After three passionate years as lovers, tragedy struck. Harrison was informed in confidence by Kendall’s doctor that she was suffering from leukaemia and had only two years to live. In his autobiography, Harrison claimed that he ‘wanted to accept responsibility for Kay’ and asked his wife if she would divorce him to enable him to marry his mistress, and then, when Kendall died, he would remarry her. But Palmer later claimed that she had urged Harrison to marry Kendall. She did promise she would remarry Harrison on Kendall’s death, but it was a promise she had no intention of honouring.
Although Harrison was in many ways a heartless man, Kay Kendall’s premature death at the age of just 32, affected him deeply. For the rest of his life he wore a ring that Kendall had given him.
By the Sixties, Hollywood had forgiven him and in 1964 he appeared in the film role for which he is most famous: Professor Higgins in the glossy MGM musical My Fair Lady. It’s a film that is loved by millions to this day, but making it was not such a happy experience for those who had to work with the temperamental Harrison.
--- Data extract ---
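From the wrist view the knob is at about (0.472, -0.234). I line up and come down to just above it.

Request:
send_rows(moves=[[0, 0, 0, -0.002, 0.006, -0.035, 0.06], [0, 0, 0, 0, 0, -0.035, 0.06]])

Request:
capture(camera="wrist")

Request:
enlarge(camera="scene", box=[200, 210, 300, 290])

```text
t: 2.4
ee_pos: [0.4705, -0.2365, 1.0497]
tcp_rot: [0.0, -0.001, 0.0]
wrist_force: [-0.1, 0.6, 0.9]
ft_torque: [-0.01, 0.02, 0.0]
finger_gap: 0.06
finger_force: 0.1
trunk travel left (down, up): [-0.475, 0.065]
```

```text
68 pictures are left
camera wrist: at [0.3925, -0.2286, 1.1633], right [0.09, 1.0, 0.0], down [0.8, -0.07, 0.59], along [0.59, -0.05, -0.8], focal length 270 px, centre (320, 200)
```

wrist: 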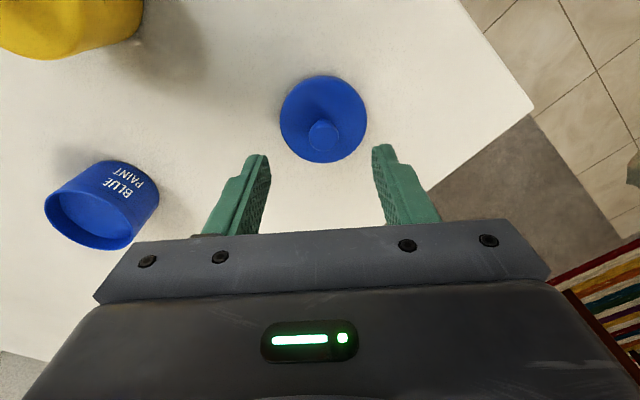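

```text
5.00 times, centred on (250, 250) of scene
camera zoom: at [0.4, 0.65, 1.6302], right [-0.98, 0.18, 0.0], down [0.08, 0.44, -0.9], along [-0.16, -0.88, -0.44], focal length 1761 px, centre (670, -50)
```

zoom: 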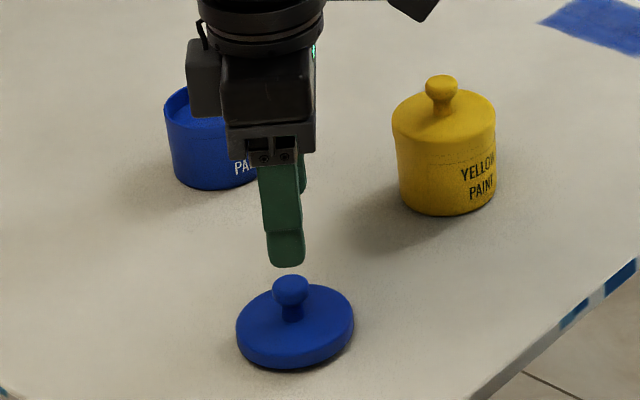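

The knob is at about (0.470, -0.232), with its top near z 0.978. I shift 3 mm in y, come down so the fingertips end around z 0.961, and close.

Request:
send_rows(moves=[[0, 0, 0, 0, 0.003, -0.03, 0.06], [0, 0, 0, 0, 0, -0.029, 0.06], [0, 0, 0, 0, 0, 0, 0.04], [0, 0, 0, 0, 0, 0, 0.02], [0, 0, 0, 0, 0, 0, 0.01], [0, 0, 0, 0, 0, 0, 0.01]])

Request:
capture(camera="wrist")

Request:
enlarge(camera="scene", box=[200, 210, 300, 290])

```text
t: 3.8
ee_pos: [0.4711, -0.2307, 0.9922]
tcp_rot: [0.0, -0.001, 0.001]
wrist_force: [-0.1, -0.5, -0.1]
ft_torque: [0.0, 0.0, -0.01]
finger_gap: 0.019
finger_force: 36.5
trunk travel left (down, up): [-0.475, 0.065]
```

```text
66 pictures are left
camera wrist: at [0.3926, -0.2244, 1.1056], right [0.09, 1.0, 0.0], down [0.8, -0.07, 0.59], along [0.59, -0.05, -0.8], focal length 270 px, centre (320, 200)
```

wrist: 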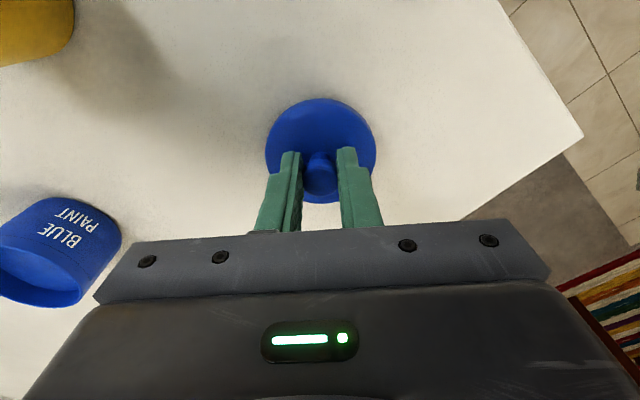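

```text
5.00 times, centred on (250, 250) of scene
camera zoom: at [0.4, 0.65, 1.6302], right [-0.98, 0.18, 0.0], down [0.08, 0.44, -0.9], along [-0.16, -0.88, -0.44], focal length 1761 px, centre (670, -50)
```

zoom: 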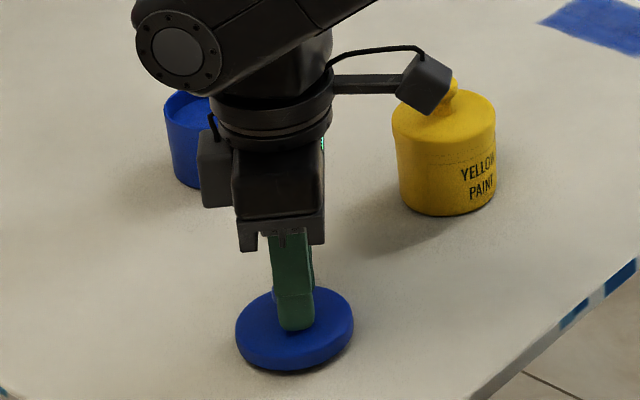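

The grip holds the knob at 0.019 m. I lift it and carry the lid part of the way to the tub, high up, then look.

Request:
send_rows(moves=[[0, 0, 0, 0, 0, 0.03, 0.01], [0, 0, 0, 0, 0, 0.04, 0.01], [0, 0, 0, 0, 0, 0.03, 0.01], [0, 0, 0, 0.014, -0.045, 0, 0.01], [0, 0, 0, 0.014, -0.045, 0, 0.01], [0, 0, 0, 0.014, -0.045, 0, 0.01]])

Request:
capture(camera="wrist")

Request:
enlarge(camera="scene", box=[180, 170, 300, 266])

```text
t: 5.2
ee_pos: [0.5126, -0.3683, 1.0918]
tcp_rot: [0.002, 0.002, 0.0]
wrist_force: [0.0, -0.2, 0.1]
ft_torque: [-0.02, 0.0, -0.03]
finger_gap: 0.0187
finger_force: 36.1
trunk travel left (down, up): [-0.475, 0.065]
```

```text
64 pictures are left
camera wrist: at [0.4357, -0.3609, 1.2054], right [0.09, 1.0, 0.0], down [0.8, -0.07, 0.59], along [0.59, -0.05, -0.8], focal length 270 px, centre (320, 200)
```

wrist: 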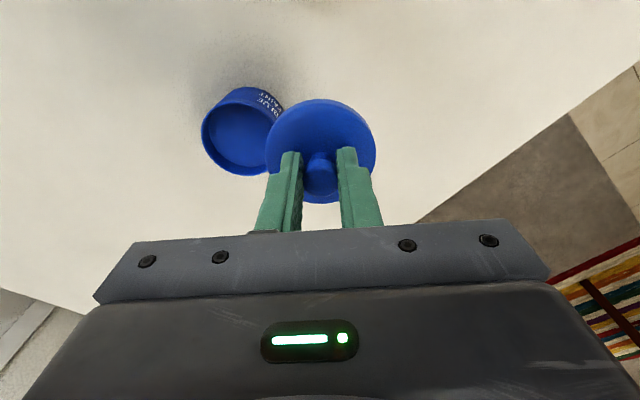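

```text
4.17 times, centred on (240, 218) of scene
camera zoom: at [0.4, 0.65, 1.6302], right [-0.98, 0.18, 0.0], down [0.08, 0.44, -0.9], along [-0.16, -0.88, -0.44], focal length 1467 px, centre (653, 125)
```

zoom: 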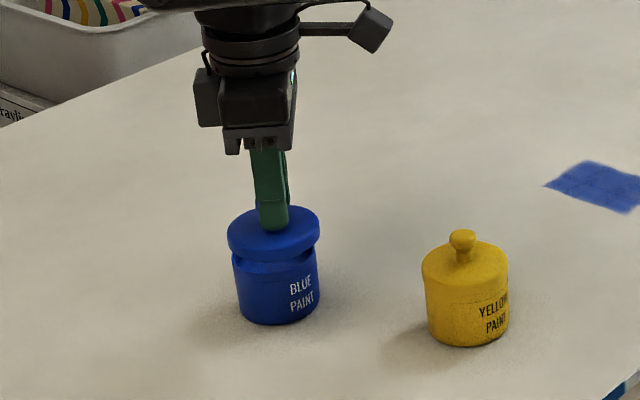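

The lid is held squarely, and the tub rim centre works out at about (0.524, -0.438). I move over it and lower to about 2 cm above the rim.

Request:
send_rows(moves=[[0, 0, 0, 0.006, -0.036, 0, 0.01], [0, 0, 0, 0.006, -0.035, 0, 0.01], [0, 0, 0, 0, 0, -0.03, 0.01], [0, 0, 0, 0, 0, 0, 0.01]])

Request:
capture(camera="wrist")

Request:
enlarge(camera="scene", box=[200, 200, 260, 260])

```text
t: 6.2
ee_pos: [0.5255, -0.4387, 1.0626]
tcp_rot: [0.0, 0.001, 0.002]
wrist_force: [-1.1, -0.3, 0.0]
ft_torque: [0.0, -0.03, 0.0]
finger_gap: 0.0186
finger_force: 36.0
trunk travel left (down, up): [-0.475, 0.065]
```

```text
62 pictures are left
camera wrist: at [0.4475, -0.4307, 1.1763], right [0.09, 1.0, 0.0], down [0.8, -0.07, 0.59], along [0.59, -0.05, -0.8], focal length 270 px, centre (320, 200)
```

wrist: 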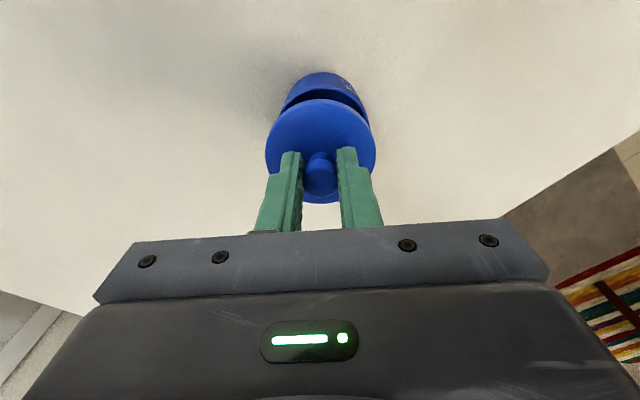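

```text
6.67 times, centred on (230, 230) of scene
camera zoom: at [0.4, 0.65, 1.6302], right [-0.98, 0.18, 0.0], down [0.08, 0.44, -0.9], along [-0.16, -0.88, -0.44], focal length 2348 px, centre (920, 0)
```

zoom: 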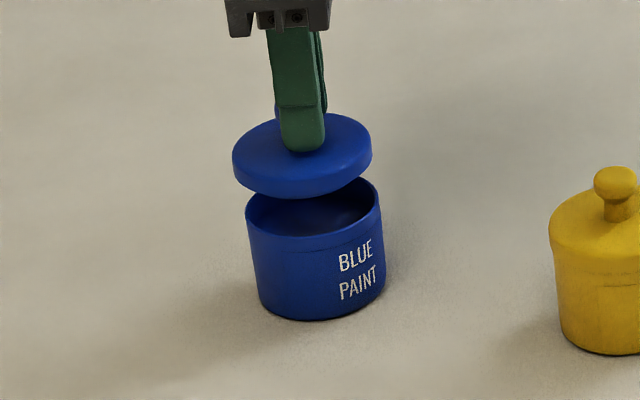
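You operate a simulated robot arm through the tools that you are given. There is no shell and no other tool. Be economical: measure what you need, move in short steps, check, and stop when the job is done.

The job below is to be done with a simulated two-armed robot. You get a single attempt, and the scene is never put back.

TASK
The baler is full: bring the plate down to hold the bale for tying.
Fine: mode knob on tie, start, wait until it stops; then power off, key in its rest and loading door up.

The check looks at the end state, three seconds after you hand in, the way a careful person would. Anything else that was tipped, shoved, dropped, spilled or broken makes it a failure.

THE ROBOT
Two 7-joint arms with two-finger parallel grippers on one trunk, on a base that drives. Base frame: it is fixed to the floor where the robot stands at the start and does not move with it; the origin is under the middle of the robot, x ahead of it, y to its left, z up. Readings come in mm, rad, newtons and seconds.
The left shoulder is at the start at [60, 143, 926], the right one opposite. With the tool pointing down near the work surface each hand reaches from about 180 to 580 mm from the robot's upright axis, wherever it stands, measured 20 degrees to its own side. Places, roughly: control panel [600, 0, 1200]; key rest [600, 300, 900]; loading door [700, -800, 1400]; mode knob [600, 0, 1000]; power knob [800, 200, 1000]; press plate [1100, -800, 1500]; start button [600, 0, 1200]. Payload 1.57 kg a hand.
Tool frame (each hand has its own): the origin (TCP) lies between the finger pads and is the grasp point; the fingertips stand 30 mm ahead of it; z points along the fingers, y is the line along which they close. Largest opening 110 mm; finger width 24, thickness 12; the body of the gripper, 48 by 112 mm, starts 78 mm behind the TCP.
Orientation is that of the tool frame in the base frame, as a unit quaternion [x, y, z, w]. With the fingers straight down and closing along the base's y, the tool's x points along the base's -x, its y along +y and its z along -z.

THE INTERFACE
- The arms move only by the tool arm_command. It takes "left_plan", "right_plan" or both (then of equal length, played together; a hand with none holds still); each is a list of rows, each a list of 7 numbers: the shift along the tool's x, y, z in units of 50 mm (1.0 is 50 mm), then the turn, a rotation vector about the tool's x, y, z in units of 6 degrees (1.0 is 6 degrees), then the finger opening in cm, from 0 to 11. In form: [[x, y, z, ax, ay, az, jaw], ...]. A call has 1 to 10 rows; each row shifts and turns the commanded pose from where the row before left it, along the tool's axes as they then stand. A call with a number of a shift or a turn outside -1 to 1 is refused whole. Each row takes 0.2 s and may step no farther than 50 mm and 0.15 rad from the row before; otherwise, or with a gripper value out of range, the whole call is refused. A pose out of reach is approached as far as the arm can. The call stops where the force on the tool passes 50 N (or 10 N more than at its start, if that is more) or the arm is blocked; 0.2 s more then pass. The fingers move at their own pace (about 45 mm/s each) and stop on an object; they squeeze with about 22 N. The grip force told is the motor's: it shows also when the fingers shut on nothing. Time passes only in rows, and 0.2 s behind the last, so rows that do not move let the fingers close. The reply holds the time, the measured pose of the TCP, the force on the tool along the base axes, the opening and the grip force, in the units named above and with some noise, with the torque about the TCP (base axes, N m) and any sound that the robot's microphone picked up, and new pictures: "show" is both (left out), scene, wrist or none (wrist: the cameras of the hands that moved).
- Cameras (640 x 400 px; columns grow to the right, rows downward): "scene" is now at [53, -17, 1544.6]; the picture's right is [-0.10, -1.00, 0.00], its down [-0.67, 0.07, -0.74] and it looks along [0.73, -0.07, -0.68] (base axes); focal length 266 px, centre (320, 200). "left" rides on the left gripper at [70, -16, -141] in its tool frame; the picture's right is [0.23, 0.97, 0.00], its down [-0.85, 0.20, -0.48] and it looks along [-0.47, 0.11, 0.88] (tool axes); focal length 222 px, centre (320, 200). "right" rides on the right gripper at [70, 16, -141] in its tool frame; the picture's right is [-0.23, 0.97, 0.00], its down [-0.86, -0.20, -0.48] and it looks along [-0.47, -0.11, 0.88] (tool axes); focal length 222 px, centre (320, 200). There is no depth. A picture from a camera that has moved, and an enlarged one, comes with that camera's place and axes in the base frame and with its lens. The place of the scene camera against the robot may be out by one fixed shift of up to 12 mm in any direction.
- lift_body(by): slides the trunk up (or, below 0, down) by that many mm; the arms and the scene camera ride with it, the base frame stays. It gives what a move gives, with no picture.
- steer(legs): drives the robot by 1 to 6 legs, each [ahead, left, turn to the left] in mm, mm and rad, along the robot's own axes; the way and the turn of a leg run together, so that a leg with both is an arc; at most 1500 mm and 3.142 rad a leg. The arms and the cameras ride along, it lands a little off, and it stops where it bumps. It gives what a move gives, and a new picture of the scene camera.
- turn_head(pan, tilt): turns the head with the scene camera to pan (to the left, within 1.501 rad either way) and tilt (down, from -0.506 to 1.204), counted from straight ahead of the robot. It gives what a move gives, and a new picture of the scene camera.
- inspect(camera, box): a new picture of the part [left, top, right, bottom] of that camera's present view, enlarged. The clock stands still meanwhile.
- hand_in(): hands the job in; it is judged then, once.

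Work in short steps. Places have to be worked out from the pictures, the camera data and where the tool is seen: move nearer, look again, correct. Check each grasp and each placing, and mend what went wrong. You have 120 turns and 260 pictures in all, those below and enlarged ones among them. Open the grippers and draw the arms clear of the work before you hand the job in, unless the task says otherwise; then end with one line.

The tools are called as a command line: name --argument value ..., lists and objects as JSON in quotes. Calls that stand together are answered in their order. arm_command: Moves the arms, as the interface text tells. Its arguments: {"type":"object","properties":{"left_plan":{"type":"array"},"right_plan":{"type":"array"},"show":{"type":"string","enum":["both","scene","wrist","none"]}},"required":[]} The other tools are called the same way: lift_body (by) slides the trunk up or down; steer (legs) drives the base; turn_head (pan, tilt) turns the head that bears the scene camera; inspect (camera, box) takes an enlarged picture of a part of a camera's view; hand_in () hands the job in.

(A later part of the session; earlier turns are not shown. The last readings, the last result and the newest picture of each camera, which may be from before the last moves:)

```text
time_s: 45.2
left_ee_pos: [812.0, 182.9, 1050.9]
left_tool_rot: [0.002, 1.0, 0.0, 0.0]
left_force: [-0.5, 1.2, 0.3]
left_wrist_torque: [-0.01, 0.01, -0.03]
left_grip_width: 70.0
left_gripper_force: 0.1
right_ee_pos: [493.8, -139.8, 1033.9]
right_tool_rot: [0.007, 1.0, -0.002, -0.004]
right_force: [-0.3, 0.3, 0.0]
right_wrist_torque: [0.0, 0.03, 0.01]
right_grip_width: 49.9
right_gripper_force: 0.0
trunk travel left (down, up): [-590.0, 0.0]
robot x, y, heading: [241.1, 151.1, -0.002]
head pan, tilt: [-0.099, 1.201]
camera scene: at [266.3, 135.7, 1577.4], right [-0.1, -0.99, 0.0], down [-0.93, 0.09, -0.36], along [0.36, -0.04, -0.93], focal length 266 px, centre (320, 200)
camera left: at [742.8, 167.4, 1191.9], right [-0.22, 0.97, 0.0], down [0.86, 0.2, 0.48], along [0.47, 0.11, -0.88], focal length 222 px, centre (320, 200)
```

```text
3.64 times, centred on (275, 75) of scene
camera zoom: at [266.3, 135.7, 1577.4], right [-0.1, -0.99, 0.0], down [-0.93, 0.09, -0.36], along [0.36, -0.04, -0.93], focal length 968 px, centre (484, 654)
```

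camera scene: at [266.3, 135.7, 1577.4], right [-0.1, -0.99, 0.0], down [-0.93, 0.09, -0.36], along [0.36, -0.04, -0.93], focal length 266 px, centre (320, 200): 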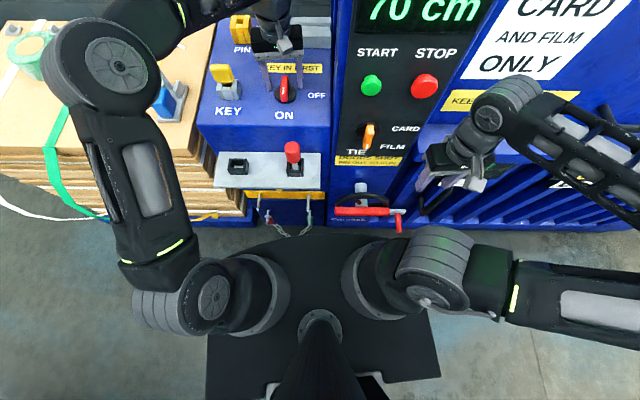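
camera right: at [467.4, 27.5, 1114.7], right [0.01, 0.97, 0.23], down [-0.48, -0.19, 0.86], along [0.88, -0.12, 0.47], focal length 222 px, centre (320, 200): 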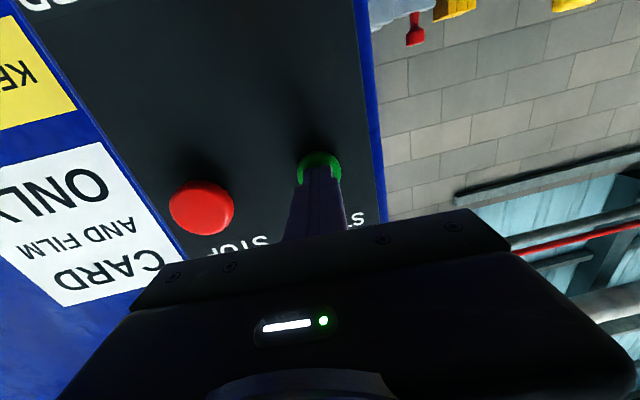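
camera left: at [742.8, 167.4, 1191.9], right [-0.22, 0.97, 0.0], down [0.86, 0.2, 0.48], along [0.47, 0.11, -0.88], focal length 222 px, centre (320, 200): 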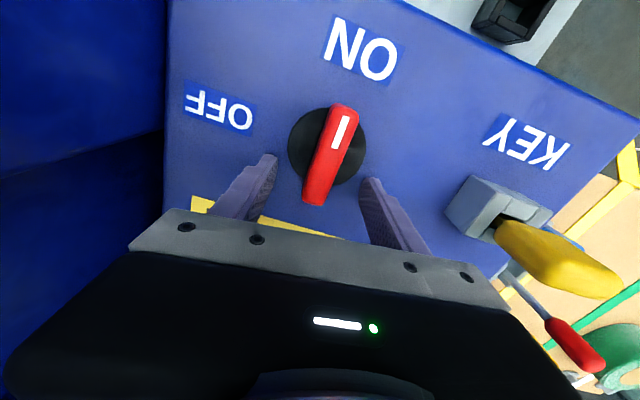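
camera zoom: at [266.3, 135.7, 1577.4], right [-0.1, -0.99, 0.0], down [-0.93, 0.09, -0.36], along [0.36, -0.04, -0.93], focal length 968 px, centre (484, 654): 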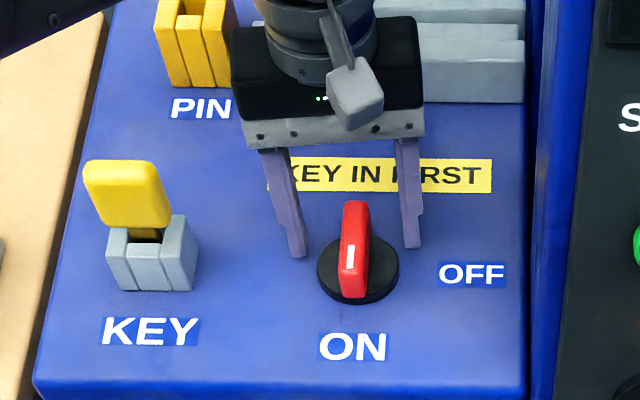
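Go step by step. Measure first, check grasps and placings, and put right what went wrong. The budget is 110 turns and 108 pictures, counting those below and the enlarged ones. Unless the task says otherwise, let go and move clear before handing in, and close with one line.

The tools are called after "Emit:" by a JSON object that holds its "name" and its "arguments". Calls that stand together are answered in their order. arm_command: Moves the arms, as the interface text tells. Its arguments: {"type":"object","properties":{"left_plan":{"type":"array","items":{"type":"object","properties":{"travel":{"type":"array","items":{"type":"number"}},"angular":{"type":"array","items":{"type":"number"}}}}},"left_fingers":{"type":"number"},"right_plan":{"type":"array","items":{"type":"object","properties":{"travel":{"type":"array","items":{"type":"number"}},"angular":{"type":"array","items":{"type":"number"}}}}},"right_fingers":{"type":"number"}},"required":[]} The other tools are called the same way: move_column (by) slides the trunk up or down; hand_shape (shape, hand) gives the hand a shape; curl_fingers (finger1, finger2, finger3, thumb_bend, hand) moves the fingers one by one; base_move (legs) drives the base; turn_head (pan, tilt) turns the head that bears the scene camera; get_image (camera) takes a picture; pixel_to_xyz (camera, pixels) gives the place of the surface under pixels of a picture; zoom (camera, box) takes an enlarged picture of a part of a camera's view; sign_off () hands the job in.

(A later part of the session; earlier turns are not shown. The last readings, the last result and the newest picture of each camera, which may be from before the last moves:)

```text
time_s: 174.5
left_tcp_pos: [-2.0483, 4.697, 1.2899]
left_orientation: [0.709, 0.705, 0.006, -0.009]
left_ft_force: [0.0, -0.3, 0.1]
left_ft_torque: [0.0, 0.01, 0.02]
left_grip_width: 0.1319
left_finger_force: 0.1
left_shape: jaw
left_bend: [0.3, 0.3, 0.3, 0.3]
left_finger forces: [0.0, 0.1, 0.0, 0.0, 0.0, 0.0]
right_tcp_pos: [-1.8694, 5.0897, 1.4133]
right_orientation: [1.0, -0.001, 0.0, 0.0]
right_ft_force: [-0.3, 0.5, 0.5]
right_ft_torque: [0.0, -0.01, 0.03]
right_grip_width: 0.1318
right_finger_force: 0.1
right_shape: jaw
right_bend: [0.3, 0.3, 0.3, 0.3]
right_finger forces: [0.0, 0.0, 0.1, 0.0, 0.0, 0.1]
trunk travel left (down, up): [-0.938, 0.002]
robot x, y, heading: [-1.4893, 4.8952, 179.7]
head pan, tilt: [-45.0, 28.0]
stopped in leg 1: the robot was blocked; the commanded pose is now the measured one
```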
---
As far as Harrison was concerned My Fair Lady was his film; director George Cukor had to spend much time assuring him that he would not favour co-star Audrey Hepburn unduly.
Harrison was disliked by almost everyone who worked with him. When he left the Broadway show of My Fair Lady he gave a small party for the cast and stage hands. No one turned up. When co-star Stanley Holloway revealed this to the press, Harrison threatened to sue him.
Even his fans were not immune to feeling the lash of Harrison’s acerbic tongue. One night, after a stage performance of "My Fair Lady", an old woman stood alone at the Stage Door. When she saw Harrison she asked him for his autograph. Harrison told her to "Sod off". The old lady was so enraged at Harrison’s rudeness that she rolled up her program and hit him with it. Stanley Holloway, who had witnessed the incident observed that it was the "first time in world history that the fan has hit the sxxx!".
By the time of his Academy Award, Harrison was married again. Wife number four was the hard-living Welsh actress Rachel Roberts. It was a volatile relationship which ended in divorce in 1971. Rejection hit Roberts hard. Her alcoholism and depression increased and in 1980 she committed suicide by taking an overdose of barbiturates.
In 1971, Elizabeth Harris, ex-wife of hell-raising Irish actor Richard Harris, became the fifth Mrs Rex Harrison. The union lasted only last five years, before Harrison married his sixth and final wife, the American Mercia Tinker, who was 30 years his junior. “Wives are like gilt-edged stocks. The more you have, the greater your dividends“, said the man who had by now emulated Henry VIII.
In an interview in 2000, the film producer Anthony Havelock-Allen tried to explain why Harrison, a man capable of great charm, often behaved so badly. “The more successful he became, the more difficult he became. I think he made a decision and said to himself ‘I’m not going to waste time being nice to anybody. No one has been very nice to me and if I make it, I am only going to be nice to myself”.
Harrison died in 1990, at the age of 82, three weeks after making his final stage performance on Broadway, and less than a year after receiving a knighthood. And right up to the end, he was still being rude to people.
Rex Harrison was undoubtedly one of Britain’s greatest actors. But a great human being? Sadly not.